***** Raw data *****
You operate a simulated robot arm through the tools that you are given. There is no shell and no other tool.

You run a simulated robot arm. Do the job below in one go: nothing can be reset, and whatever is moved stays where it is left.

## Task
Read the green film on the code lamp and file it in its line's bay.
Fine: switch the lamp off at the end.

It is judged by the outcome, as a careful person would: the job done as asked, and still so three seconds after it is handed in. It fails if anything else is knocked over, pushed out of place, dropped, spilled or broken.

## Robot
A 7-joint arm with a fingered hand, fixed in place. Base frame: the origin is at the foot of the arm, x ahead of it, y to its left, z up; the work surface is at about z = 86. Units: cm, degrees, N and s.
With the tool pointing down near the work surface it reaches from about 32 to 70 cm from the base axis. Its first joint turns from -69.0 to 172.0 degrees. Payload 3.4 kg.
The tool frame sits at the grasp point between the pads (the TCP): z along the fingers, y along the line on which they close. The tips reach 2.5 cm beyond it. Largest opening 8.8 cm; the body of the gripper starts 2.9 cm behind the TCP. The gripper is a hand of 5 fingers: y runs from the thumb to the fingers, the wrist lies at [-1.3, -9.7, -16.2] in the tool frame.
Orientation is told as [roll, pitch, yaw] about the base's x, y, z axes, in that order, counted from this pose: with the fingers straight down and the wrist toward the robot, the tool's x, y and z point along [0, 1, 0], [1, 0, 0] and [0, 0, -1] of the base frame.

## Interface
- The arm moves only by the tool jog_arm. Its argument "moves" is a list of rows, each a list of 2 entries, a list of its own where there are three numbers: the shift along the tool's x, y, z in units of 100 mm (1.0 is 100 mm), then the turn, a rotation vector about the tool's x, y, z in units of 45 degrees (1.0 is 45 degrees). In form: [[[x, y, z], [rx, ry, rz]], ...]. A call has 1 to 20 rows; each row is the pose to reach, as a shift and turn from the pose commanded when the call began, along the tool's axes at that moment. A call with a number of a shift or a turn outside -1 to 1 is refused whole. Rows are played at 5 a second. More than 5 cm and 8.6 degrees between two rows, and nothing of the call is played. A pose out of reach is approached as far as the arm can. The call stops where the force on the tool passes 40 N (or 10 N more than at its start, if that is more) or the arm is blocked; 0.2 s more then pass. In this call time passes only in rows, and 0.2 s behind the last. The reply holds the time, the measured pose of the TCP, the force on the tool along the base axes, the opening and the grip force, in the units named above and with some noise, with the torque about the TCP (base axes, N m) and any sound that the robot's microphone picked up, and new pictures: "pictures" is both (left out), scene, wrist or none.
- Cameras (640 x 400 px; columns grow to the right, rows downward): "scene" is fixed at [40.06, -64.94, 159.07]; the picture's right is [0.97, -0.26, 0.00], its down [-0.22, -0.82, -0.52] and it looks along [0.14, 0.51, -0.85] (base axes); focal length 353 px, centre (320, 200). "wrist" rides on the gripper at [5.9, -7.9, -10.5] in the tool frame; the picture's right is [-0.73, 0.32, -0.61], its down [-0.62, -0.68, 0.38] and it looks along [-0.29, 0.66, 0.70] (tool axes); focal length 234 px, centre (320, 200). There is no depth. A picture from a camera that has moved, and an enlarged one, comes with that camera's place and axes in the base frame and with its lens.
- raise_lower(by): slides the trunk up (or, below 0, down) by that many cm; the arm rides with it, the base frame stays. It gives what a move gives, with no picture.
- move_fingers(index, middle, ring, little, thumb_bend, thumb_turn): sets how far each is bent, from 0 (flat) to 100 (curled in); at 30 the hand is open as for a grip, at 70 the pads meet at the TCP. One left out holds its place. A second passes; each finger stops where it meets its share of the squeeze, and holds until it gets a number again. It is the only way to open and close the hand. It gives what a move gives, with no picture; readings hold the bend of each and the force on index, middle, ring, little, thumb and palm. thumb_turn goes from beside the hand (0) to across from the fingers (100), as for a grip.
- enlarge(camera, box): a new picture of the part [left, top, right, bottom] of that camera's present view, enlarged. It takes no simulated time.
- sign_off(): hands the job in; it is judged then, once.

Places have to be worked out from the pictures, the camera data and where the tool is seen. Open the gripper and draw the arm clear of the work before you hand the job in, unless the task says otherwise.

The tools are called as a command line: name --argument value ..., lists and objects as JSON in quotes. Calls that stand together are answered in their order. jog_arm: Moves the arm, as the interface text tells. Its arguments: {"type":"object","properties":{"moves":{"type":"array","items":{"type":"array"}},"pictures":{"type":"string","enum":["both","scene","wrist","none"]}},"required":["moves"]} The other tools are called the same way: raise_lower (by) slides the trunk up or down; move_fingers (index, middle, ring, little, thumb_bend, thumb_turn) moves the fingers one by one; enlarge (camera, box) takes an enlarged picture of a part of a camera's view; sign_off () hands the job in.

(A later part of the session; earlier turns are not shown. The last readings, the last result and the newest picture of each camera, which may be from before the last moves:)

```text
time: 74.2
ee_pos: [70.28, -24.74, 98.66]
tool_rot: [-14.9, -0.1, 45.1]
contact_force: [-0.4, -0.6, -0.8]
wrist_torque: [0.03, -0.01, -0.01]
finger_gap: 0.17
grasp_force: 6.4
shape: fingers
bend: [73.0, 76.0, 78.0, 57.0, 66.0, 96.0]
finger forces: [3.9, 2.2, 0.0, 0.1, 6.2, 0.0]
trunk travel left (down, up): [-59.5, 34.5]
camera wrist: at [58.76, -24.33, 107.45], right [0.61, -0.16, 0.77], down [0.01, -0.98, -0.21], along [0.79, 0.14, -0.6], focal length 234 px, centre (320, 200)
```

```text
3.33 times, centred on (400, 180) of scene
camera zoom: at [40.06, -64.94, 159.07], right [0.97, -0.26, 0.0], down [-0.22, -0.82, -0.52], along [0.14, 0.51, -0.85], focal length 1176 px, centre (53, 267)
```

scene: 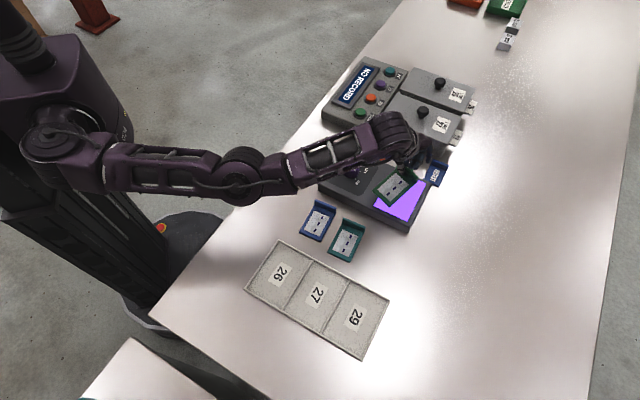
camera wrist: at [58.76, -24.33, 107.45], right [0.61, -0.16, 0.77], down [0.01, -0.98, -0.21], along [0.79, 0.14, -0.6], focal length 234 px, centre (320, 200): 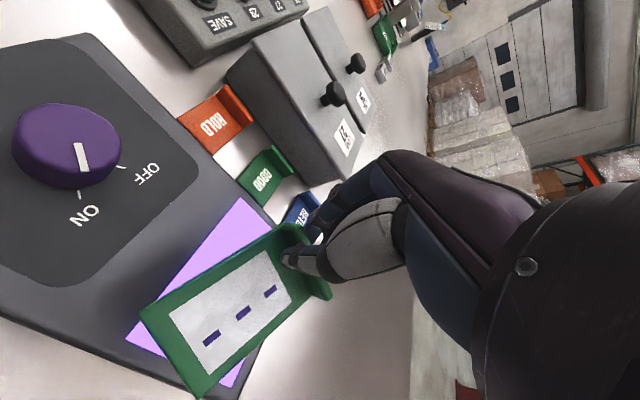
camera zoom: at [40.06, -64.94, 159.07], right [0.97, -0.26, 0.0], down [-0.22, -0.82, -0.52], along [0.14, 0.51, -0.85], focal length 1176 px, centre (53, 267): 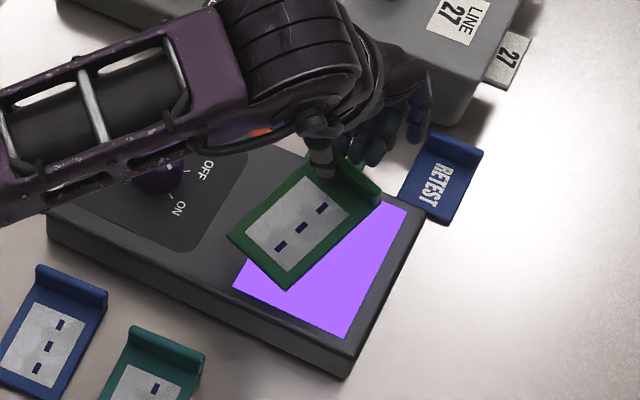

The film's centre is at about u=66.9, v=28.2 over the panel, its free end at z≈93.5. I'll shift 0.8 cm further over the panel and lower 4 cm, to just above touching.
***** Page *****
6.19.2014

Sobriquet.


Noun: a person's nickname. 
Somewhere between seventeen and twenty I predominantly stopped referring to the males I met by their true names. Instead I elaborated on some rather obvious aspect regarding their character, mannerism, nationality or look; voila a nickname was born. It just seemed easier when explaining a story to use a detail orientated adjective as an alternative instead of repeatedly clarifying who so and so was. This became a regular thing amongst my friends and I and to this day is still used on the daily.

A glimpse into our repertoire: 

6.18.2014

Cray.


Adjective: another word for crazy. An abbreviation that you can use to describe a crazy person.
  
After meeting a guy in Toronto last month, my best (single) friend spend the last few weeks texting, calling and face timing with this certain male. They seemed to hit it off and she was clearly excited when he finally came to visit last weekend. Let's just say things went sour fairly fast and ended with him profusely apologizing and texting her Sunday morning at seven AM letting her know he was leaving Montreal. As we discussed the unfolding of the events over sun and wine that afternoon, we were inspired to compile the top ten signs that scream CRAY.


6.17.2014

Bedridden.

Adjective: confined to bed by sickness or old age.

I've been in bed for the past forty eight hours; recovering from a uterine polyps hysteroscopy; sounds worse than it is. Although I'm still groggy, in and out of sleep. I've been staring at my computer screen for over fifteen minutes clearly not able to type out anything of much sense. What a perfect opportunity to share some current favourite quotes:

"A woman is not written in braille, you don't have to touch her to know her."
  
"When it's right you can't say who is kissing whom."

"When you stop chasing the wrong things, you give the right things a chance to catch you."

"If you're lucky enough to find girl who is a hopeless romantic with a dirty mind, you should hold onto that. Because she'll be yours at two in the morning and at two in the afternoon the following day. She'll kiss you where it hurts and until it hurts. And that's important. Someone who not only knows how to turn you on but also knows how to treat you right is someone worth a little something...and a little more than usual."

"I do not desire mediocre love. I want to drown in someone."

"He kissed like he was drowning and I was air."


Now to make sense of my distraction. Is it caused by the pain killers mixed with yesterday's anesthesia; or could my mind be preoccupied with a certain male I've recently met?
Merde.

6.11.2014

Twosome.

Noun: a pair of people considered together.

As Lana Del Ray sings, I am convinced that the world was built for two; sadly the older I get the more apparent it becomes. Visibly since more and more the ones around me are forming pairs and leaving me in the dust. Kidding, I take ninety percent responsibility for my single status. Regardless of who or what is at fault, it's increasingly becoming discouraging. To add to the long list of reasons why it sucks to be single, as of recently I have discovered something new. Groupons.
*****
To do:
Please copy out the portion of the page from "Adjective: another word" to "that scream CRAY." without changes.

Response to this task:
Adjective: another word for crazy. An abbreviation that you can use to describe a crazy person.
  
After meeting a guy in Toronto last month, my best (single) friend spend the last few weeks texting, calling and face timing with this certain male. They seemed to hit it off and she was clearly excited when he finally came to visit last weekend. Let's just say things went sour fairly fast and ended with him profusely apologizing and texting her Sunday morning at seven AM letting her know he was leaving Montreal. As we discussed the unfolding of the events over sun and wine that afternoon, we were inspired to compile the top ten signs that scream CRAY.